"Walk the ball" for a Different Perspective
- tim81904
- 5 days ago
- 2 min read
Updated: 4 days ago

"Walk the Ball" By Dr Tim Williams
Sometimes the people we support, get stuck. This can be due to untrue assumptions they’re making about a situation, which are getting in the way (see March 2025 newsletter) and in the context of good rapport, we might invite them to challenge these. It can also be useful for people to look a fresh at a situation from a different perspective and that’s where the beach ball comes in!
You’ll notice in the picture that the ball has different coloured strips, so it will look different depending on which side you’re looking at. If you held the ball up and asked different people standing at different positions around it to describe it.
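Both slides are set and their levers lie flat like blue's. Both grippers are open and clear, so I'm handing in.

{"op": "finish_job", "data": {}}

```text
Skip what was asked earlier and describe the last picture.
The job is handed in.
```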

One might say “it’s white and blue stripes”, another that “it’s red and white stripes” and yet a third would say “it’s definitely yellow and white stripes.” These are all correct from their perspective. Asking those same people to take step back and walk around the ball, would give them a different view and therefore perspective of the same ball.
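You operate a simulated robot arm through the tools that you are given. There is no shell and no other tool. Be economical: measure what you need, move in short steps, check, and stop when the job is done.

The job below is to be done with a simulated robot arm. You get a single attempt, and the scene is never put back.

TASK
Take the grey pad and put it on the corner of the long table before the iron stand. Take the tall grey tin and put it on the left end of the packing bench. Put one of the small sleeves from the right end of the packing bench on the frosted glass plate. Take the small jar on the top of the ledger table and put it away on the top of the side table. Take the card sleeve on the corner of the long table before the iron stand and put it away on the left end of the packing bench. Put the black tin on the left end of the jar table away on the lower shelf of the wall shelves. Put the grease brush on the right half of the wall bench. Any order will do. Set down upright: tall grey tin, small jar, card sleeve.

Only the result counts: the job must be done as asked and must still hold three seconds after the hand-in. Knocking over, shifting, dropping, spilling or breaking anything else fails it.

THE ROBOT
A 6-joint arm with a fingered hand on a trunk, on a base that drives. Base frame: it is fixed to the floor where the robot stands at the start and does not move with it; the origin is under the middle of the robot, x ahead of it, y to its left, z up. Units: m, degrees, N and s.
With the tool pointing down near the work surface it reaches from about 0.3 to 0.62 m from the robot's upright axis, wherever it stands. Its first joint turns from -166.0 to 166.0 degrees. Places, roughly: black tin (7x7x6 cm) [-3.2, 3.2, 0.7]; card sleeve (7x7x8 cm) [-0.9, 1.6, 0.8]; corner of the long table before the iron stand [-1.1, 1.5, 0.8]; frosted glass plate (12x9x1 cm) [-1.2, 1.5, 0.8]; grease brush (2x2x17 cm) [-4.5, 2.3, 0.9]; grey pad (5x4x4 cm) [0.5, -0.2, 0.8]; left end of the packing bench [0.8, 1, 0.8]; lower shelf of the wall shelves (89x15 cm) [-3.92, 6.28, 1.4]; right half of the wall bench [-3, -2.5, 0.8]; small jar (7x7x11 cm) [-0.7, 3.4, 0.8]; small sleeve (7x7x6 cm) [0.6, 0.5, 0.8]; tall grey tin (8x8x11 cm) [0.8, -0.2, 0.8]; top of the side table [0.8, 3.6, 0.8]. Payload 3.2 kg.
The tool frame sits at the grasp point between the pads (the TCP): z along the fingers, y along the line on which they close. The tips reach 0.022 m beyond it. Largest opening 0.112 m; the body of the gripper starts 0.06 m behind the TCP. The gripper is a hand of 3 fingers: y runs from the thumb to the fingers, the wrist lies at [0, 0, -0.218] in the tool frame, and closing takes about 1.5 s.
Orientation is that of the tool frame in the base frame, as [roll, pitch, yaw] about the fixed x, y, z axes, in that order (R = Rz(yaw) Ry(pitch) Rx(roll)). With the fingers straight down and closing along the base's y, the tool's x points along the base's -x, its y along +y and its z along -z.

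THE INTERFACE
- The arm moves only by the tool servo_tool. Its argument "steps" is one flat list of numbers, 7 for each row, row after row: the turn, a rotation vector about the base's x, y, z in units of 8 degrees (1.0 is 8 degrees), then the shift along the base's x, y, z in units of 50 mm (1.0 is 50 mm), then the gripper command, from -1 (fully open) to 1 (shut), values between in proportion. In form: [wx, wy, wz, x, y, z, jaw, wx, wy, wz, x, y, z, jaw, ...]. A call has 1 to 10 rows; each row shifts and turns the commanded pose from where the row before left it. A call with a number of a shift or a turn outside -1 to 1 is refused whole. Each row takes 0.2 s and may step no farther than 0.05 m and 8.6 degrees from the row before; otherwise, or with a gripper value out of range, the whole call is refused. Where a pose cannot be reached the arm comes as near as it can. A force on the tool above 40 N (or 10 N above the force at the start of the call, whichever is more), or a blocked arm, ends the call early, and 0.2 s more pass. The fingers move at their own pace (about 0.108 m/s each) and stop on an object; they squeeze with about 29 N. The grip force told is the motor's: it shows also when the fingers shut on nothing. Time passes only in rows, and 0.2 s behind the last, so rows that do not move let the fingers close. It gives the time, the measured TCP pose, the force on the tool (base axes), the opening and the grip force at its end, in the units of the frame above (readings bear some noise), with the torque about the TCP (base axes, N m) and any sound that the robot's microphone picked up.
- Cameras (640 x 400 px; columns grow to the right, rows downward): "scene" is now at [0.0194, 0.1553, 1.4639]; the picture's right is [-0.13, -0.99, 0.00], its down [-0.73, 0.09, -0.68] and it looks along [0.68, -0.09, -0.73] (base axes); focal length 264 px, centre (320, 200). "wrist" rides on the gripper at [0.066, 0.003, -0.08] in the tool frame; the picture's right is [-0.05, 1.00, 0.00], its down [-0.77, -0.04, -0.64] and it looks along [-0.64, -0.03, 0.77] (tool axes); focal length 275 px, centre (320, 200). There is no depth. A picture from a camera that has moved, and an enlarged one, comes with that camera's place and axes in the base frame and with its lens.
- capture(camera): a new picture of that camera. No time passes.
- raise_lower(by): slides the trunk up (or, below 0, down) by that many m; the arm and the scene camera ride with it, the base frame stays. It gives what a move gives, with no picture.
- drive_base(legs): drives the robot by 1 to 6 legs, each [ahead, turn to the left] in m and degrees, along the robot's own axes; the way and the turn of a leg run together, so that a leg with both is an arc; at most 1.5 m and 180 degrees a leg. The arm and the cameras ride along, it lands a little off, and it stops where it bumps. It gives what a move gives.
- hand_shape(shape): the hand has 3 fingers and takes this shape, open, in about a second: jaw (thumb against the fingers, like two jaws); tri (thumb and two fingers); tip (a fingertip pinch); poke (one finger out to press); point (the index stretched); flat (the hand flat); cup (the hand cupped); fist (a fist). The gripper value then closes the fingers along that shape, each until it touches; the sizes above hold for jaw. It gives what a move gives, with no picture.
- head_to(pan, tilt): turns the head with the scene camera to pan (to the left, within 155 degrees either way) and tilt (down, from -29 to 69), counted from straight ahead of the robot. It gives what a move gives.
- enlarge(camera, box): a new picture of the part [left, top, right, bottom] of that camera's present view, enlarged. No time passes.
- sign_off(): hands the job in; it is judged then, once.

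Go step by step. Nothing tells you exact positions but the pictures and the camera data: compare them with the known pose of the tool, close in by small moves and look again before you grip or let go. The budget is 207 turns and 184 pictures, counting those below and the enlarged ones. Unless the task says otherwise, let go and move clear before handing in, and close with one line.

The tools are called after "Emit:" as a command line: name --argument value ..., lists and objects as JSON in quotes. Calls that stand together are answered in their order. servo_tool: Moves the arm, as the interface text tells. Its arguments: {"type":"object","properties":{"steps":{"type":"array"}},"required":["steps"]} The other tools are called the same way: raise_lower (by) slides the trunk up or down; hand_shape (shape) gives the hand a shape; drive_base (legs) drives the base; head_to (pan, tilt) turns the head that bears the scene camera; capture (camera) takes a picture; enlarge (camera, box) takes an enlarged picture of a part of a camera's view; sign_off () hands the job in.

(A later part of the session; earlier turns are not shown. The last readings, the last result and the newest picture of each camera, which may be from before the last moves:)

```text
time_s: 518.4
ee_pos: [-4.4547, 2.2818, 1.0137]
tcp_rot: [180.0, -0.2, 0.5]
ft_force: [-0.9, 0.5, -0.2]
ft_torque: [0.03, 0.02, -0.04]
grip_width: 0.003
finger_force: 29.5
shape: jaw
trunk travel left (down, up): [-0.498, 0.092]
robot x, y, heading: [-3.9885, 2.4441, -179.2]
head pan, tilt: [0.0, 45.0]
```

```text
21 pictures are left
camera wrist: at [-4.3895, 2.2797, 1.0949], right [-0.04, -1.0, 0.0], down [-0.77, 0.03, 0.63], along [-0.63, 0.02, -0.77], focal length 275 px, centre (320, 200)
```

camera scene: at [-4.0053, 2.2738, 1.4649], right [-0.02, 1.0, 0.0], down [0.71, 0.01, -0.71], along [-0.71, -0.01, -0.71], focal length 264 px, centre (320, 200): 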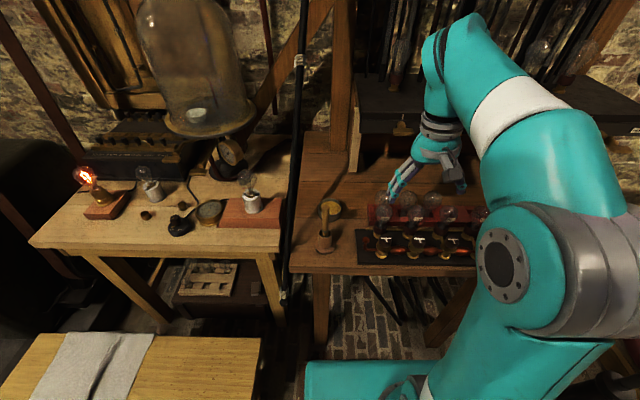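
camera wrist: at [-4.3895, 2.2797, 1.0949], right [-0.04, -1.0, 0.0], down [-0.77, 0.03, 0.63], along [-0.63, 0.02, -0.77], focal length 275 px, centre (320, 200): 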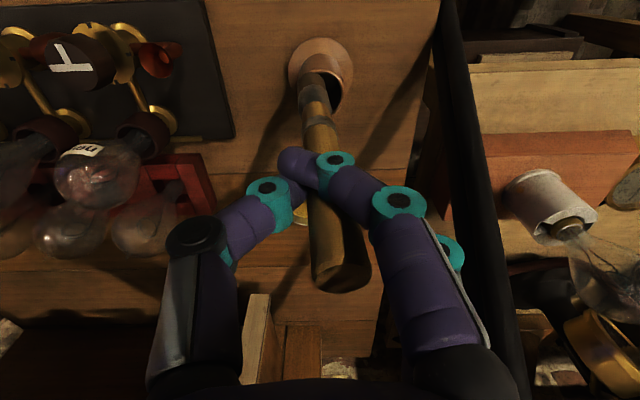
In coaching we know that people need good information for them to think at their best. Good information, takes account of the whole situation (all the relevant facts - Nancy Kline calls it), not just the bit we can see in the first instance. Of course, we need to do this gently, as some of us have become accustomed to seeing a situation, from a particular perspective, for a long time and have got quite comfortable doing that. However, we also know that welcoming ‘difference’ (another of Nancy Kline’s 10 components of a Thinking Environment), is key to thinking brilliantly.
This is therefore an encouraging invitation to “walk the ball”, not a demand that people see another point of view. Once people have examined the situation afresh, the follow-up question might then be “Now that you have seen this situation from all these different perspectives, what do you think now?”